You are researching all about Equity Release and Home Income Plans and probably want to know what safeguards are there to protect your interests. You have probably come across Safe Home Income Plans, also known as SHIP, but who are they and what do they do?
Well, SHIP is a company that was set up in 1991 by the main providers of home income plans and equity-release plans. The idea is that SHIP provides protection to planholders and it does this by offering certain standards which must be adopted by product providers if they are to be included in SHIP.
The companies must offer a fair and easy to understand presentation of their products which must also fully explain their plans. The member firms must conduct business in adherence to the SHIOP Code of Conduct. Briefly this means:-
- Literature must clearly set out costs, benefits and obligations as well as limitations and any variables.

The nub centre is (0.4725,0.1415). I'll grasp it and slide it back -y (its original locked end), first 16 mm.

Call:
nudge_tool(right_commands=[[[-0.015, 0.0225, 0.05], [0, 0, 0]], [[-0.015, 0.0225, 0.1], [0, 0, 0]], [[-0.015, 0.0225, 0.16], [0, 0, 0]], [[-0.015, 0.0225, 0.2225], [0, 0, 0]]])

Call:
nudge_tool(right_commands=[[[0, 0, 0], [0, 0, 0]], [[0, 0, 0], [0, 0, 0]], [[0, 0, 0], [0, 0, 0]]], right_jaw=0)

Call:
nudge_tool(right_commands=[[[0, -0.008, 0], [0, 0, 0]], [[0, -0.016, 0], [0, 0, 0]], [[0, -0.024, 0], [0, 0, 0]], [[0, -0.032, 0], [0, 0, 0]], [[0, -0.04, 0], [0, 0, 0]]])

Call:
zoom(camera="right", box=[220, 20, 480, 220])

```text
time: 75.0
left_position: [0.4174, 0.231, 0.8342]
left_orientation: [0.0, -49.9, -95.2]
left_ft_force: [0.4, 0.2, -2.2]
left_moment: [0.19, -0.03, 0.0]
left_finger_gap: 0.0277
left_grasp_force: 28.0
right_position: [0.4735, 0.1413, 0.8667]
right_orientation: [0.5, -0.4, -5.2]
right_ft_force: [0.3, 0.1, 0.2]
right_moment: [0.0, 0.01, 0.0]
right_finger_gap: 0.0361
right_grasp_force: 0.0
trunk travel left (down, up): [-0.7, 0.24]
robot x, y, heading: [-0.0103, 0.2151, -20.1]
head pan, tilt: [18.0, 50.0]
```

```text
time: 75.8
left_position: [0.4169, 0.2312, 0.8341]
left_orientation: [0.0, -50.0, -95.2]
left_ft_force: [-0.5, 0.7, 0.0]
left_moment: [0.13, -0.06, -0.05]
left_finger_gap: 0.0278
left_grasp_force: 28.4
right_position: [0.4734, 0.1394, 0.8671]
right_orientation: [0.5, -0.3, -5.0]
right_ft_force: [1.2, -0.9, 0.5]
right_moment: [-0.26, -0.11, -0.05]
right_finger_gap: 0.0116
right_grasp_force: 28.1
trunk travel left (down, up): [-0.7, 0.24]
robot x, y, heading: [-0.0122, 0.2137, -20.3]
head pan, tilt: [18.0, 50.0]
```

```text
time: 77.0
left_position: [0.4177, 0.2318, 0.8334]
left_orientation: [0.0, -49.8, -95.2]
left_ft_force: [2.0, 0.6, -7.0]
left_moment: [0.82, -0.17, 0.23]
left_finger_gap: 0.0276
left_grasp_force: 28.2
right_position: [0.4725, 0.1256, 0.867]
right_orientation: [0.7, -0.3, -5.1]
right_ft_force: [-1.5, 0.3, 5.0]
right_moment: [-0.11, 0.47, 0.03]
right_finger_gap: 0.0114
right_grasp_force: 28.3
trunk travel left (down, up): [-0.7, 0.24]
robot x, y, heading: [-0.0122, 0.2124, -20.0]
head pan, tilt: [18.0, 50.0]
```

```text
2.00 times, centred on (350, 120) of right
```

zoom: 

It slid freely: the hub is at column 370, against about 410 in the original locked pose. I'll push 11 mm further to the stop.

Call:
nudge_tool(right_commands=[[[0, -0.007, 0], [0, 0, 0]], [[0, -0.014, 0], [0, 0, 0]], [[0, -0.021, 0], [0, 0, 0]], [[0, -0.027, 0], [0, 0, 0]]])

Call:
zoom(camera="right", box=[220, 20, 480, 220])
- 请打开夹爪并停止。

- Presentations must be clear, simple and complete.
- Legal work for the customer must be carried out by a solicitor of the client’s own choosing. The Lawyer must issue a signed certificate saying that the plan has been explained to the client.
- A Certificate will be issued clearly giving the main cost to the home owner’s assets.
- A plan can only use the SHIP logo if the provider gives a guarantee that the loan will never exceed the value o the house. This is known as a “no negative equity guarantee.”
You can read the full details of the Code of Practice at SHIP.
The members of SHIP are:
- Mortgage Express
- Bradford & Bingley
- Bridgewater Equity Release
- Bristol & West
- Coventry Building Society
- Dunfermline Building Society
- Hodge Lifetime
- Home & Capital
- In Retirement Services
- Just Retirement
- LV=
- more 2 life
- National Counties Building Society
- New Life
- Northern Rock
- Norwich Union Equity Release
- Partnership Home
- Prudential
- Retirement Plus
- Saffron Building Society
- Standard Life Bank
- Stonehaven
- Stroud & Swindon Building Society
All members of SHIP are regulated by the Financial services Authority who have only the Consumers’ interest in mind. The FSA complaints procedure exists if you are unhappy about anything and it includes strict deadlines for action, such as a response within 5 working days upon receipt of a complaint.
You must go through the plan provider’s own complaints procedure first but as these companies are regulated by the FSA I can assure you that complaints will be taken very seriously and I would be amazed if there was anything other than a very prompt response and a sift follow up to any letter of complaint from you. In the unlikely event that you are unhappy with the outcome from the internal complaints procedure then you have the right to go to the Financial Services Ombudsman for a ruling.
Needless to say that top of your checklist should be that anyone you deal with should be a member of SHIP.